Today we live in the world of Generative AI. It is amazing, revolutionary, and probably life changing. This technology has already changed, and will continue to change, how we use and interact with computers in business, and in our personal lives. I use it daily. I use it in solutions for my clients. It takes tedious tasks of text transformation and turns them into simple push button experiences. Just like the sort function does.
Of course, GenAI does a lot more than order or sort text. It translates. It rewrites. It summarizes. It clarifies. It extracts. It interpolates. It expounds upon. It combines THIS and THAT into one thing. It re-imagines THIS, as if it were actually THAT. It recontextualizes THIS as if THAT didn’t exist. Its capabilities go well beyond simply sorting a list. In fact, it often gets simple sorting wrong, because it doesn’t use a hard-coded algorithm to produce it’s text transformation. Instead, GenAI uses vast troves of written example language to determine the probability of the next word it should write, and then the next, and the next… until it reaches it’s maximum output or it runs out of space.

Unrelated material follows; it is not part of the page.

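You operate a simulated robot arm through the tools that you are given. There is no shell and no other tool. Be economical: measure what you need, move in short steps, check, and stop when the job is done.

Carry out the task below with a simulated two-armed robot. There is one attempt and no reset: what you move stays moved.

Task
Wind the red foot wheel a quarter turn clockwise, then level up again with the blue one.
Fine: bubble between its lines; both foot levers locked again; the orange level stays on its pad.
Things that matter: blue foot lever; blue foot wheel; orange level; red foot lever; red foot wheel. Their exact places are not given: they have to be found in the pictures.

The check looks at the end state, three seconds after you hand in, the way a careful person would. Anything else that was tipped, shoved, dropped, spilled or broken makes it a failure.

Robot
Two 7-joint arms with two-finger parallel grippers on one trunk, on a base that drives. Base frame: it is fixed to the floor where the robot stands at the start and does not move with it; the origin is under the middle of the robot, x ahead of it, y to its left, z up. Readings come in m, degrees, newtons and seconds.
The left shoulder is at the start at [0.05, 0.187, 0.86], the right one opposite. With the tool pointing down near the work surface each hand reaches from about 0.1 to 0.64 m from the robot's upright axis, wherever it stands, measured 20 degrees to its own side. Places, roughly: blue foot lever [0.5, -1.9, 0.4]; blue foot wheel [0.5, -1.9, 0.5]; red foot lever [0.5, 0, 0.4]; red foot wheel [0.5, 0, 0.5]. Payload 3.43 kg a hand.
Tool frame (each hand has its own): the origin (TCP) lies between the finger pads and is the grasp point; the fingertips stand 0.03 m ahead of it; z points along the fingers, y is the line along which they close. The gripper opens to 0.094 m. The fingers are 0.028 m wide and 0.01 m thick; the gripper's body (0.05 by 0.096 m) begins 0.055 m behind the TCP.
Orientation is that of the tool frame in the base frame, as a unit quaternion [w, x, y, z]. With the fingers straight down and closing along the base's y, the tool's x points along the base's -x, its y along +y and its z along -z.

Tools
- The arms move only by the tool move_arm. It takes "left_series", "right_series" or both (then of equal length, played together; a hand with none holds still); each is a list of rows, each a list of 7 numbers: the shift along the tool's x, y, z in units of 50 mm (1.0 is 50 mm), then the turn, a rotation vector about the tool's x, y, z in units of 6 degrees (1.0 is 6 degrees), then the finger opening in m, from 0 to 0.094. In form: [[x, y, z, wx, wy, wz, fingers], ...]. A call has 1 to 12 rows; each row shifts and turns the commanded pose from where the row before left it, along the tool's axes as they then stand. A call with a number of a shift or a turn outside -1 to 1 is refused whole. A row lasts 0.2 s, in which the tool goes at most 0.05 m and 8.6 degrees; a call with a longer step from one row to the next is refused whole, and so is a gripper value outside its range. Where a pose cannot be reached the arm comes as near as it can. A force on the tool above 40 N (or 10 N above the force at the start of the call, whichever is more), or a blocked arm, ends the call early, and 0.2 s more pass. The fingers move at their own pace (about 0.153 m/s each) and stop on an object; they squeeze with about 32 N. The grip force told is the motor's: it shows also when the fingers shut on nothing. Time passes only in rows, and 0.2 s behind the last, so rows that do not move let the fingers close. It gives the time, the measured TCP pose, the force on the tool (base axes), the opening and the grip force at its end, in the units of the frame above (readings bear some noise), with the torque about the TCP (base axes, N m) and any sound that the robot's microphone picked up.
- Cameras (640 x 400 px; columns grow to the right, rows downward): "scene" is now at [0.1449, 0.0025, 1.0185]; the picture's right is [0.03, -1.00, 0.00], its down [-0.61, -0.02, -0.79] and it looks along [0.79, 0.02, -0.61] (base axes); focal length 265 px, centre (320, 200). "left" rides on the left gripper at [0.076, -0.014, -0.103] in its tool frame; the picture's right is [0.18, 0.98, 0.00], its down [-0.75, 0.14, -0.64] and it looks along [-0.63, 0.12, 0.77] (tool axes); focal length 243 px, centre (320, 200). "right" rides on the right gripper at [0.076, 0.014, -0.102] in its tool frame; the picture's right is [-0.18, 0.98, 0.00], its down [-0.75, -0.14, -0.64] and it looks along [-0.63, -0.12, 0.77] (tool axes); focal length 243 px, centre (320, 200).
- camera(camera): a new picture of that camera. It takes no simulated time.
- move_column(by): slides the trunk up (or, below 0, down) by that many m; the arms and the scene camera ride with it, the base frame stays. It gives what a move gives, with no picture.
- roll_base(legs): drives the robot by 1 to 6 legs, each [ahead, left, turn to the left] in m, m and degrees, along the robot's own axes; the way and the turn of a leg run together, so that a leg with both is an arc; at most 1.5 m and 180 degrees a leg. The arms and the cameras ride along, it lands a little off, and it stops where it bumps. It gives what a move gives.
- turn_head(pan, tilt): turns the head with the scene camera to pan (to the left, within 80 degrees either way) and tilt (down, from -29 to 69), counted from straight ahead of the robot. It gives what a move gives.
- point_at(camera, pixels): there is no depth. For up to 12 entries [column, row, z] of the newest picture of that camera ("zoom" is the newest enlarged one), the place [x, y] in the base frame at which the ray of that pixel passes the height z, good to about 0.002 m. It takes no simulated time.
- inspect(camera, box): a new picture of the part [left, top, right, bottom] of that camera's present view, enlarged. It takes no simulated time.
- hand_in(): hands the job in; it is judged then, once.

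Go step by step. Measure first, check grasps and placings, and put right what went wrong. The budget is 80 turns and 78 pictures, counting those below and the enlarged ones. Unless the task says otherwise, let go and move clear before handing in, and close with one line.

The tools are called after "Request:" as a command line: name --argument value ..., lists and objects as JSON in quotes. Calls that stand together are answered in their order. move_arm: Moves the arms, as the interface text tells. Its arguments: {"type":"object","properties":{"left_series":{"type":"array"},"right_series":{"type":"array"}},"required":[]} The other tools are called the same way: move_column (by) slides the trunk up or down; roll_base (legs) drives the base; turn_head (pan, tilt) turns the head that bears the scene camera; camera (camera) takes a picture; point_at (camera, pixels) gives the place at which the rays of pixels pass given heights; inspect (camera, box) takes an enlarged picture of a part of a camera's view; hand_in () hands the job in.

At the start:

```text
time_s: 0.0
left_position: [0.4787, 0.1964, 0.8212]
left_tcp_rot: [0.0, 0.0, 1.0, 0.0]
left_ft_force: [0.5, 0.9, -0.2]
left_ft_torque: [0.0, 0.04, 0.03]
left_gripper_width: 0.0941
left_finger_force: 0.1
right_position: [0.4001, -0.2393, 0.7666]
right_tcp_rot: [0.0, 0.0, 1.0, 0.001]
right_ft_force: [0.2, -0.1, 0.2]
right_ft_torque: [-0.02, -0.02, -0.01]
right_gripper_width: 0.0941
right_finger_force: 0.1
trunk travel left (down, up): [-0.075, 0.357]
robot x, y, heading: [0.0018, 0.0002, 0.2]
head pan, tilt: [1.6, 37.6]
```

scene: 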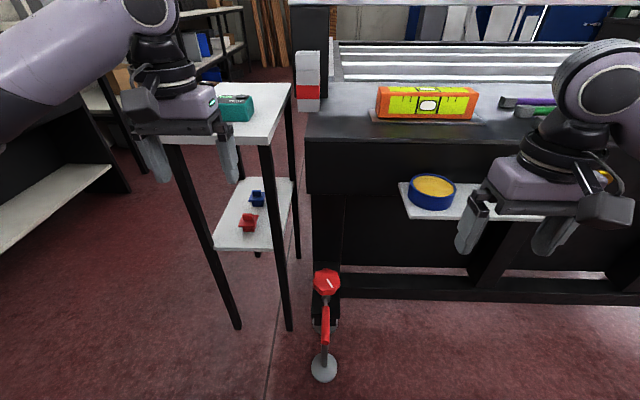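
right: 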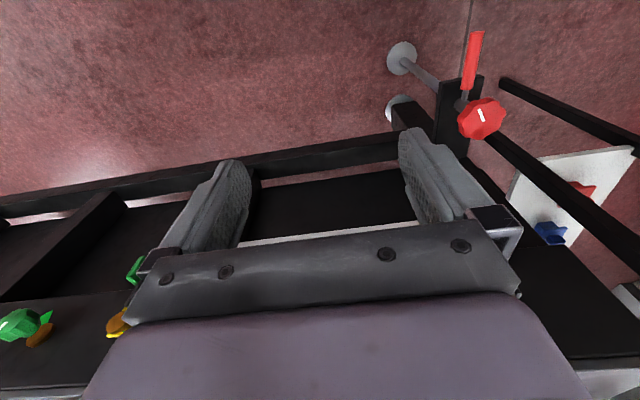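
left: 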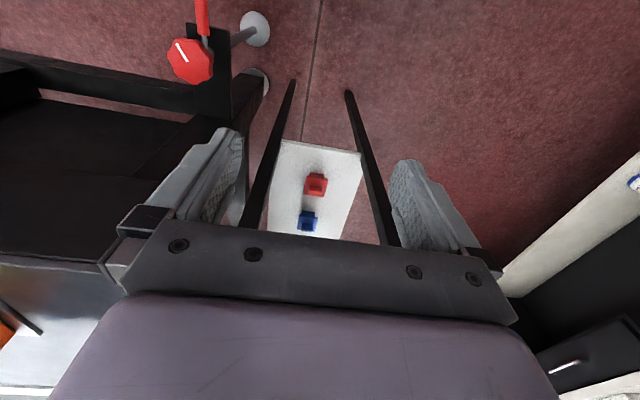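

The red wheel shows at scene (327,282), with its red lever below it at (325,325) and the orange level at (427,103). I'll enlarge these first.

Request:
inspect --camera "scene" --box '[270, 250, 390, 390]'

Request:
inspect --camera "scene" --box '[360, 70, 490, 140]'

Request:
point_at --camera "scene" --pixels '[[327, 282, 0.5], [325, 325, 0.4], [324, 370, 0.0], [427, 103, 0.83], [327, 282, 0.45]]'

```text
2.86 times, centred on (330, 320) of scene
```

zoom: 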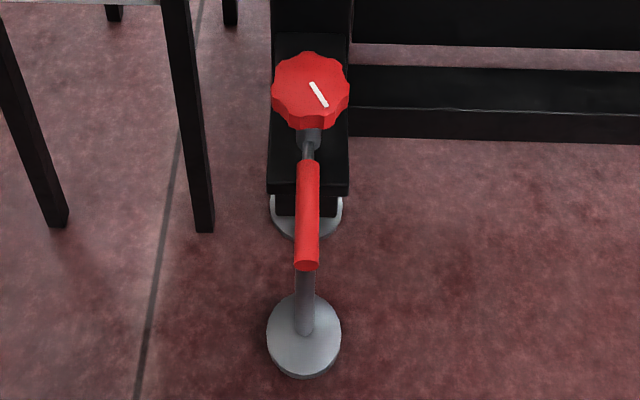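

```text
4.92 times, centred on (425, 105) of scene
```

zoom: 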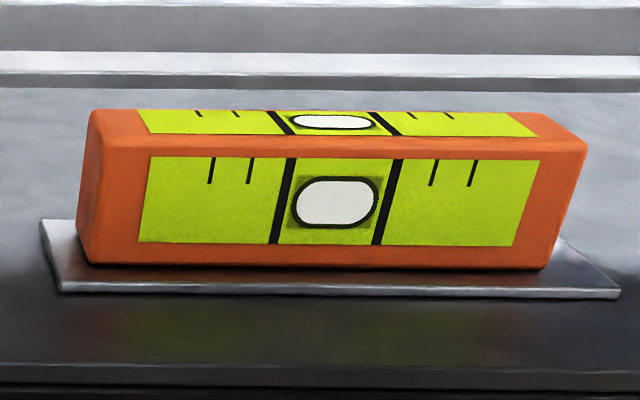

The results of this seemingly simple exercise are impressive. It means that any writer with a rough idea of what they want to write, no longer needs to stare at a blank page (or screen), they simply ask a question or propose a concept and the technology generates a draft. Any reader who doesn’t want to read a 400 page transcript of a court proceeding, can get a summary that guides them directly to the “important” parts of the text. And any person who needs to transform any text from one form, or language, or perspective, to another can get a draft version of that transformation very easily and quickly.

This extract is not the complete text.